Lucas Samaras
Chair Transformation Number 16
1969–1970
Not on view
Date
1969–1970
Classification
Sculpture
Medium
Painted on plywood
Dimensions
Overall: 30 × 15 1/16 × 28 1/16in. (76.2 × 38.3 × 71.3 cm)
Accession number
70.1574
Credit line
Whitney Museum of American Art, New York; purchase, with funds from the Howard and Jean Lipman Foundation, Inc.
Rights and reproductions
© artist or artist’s estate
This work belongs to a series of twenty-five Chair Transformations (seven of which are owned by the Whitney) that Lucas Samaras created in 1969-1970. Having previously “transformed” other utilitarian conveniences such as eyeglasses, knives, and scissors, Samaras altered his chairs with a perverse, witty assortment of materials including plastic flowers, lengths of colored yarn, wool, tin foil, and plastic wire. Chair No. 16's reductive geometries allude to Minimalism, even as the sharp pyramid in the chair's seat and the disproportionately large circular legs offer a cheeky jab at the emotional austerity of the movement.

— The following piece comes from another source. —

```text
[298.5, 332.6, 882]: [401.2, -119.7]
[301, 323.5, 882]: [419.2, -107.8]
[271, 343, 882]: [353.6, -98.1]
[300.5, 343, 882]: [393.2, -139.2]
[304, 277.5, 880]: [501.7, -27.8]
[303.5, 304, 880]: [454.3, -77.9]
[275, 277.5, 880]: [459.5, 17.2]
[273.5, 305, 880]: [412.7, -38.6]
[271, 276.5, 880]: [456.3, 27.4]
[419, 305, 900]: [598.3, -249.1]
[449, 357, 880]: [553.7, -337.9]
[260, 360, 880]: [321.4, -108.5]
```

Samaras has remarked that his Chairs and other Transformation series negate “the possibility of a single Platonic ideal acting as a measure for any physical thing.” Indeed, these chairs defy their intended purpose; most of them are not structurally sound and cannot be sat in. They function instead as poetic surrogates for an absent body, imaginatively—and often humorously—asserting their presence as works of art.